**Exercise prompt**
Check each line of the data below for the word "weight", then extract the ones that have it.

**Dataset extract**
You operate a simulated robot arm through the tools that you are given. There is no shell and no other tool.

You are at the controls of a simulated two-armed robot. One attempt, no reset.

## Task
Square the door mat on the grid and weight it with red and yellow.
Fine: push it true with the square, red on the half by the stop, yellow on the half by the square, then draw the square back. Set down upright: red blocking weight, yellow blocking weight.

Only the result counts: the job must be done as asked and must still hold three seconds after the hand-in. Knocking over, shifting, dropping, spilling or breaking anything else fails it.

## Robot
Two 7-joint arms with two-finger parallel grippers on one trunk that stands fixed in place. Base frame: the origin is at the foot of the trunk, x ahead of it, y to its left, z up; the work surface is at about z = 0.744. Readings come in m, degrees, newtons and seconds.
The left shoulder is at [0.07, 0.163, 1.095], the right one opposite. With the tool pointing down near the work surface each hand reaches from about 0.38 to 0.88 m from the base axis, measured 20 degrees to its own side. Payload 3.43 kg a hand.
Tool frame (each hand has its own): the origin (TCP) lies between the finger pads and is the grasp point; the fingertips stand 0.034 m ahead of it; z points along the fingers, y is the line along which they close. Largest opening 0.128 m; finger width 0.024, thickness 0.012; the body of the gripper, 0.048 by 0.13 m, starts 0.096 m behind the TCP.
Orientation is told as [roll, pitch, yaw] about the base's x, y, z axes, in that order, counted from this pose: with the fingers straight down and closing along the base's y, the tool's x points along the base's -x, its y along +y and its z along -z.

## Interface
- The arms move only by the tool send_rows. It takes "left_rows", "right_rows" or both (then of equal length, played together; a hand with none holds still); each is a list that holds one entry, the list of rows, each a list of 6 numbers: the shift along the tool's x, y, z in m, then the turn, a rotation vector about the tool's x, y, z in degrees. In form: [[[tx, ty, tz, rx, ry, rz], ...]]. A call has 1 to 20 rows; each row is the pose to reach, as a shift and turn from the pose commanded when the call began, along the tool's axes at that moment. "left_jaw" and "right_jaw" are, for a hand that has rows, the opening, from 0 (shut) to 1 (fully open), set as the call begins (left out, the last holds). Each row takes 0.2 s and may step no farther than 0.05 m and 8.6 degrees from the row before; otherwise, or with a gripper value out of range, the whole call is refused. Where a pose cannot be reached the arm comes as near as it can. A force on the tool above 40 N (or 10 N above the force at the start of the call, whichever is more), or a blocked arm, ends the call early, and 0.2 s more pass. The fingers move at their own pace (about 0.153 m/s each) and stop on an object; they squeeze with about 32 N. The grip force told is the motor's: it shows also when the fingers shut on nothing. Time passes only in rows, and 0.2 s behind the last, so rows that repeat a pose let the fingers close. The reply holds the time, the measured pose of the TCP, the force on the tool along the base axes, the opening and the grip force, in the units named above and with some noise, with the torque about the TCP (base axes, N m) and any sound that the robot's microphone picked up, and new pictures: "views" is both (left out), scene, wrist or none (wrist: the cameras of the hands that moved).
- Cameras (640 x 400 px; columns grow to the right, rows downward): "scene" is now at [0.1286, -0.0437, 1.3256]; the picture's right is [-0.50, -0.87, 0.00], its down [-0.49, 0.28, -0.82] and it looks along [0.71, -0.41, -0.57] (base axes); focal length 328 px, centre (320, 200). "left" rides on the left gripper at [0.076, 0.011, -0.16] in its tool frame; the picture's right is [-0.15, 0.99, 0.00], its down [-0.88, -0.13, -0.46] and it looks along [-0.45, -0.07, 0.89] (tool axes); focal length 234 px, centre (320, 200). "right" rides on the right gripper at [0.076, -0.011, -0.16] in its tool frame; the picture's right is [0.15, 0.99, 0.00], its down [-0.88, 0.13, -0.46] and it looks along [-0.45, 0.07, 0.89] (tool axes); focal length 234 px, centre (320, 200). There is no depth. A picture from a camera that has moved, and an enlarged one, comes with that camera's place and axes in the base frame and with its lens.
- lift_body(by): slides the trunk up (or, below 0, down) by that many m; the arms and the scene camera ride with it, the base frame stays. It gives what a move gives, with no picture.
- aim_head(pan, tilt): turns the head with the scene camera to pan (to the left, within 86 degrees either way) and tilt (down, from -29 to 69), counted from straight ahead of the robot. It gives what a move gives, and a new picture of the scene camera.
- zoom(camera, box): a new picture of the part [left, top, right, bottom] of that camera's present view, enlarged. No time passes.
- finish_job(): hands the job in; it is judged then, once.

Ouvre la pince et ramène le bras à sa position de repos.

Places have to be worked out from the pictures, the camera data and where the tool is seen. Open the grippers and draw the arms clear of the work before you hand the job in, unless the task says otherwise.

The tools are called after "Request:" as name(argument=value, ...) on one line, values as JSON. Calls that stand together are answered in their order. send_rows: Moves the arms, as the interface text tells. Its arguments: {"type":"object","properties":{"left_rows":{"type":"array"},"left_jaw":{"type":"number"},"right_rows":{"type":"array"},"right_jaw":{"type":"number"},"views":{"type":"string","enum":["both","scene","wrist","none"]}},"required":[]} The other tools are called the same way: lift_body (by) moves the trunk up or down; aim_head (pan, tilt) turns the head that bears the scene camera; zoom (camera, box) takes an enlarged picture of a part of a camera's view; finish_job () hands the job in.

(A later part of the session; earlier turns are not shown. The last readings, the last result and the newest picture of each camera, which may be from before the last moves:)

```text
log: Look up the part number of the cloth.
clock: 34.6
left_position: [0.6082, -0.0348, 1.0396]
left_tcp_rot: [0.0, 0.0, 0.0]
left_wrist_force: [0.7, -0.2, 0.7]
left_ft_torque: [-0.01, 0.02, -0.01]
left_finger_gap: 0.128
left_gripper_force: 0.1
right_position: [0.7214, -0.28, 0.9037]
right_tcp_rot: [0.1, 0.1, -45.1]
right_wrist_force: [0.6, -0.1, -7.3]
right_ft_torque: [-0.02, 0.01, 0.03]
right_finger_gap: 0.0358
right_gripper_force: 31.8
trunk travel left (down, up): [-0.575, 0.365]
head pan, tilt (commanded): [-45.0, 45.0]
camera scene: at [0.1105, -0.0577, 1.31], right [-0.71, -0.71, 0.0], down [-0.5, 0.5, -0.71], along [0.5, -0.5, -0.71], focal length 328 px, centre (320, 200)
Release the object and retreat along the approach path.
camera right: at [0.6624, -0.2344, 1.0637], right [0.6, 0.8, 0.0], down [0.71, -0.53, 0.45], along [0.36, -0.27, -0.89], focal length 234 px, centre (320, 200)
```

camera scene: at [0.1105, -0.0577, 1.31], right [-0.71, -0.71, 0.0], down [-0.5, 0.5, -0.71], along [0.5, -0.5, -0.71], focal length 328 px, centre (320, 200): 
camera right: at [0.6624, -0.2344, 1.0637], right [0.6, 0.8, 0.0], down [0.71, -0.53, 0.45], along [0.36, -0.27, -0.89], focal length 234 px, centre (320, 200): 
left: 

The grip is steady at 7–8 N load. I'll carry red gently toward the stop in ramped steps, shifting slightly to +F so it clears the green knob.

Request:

**Written answer**
Square the door mat on the grid and weight it with red and yellow.
Fine: push it true with the square, red on the half by the stop, yellow on the half by the square, then draw the square back. Set down upright: red blocking weight, yellow blocking weight.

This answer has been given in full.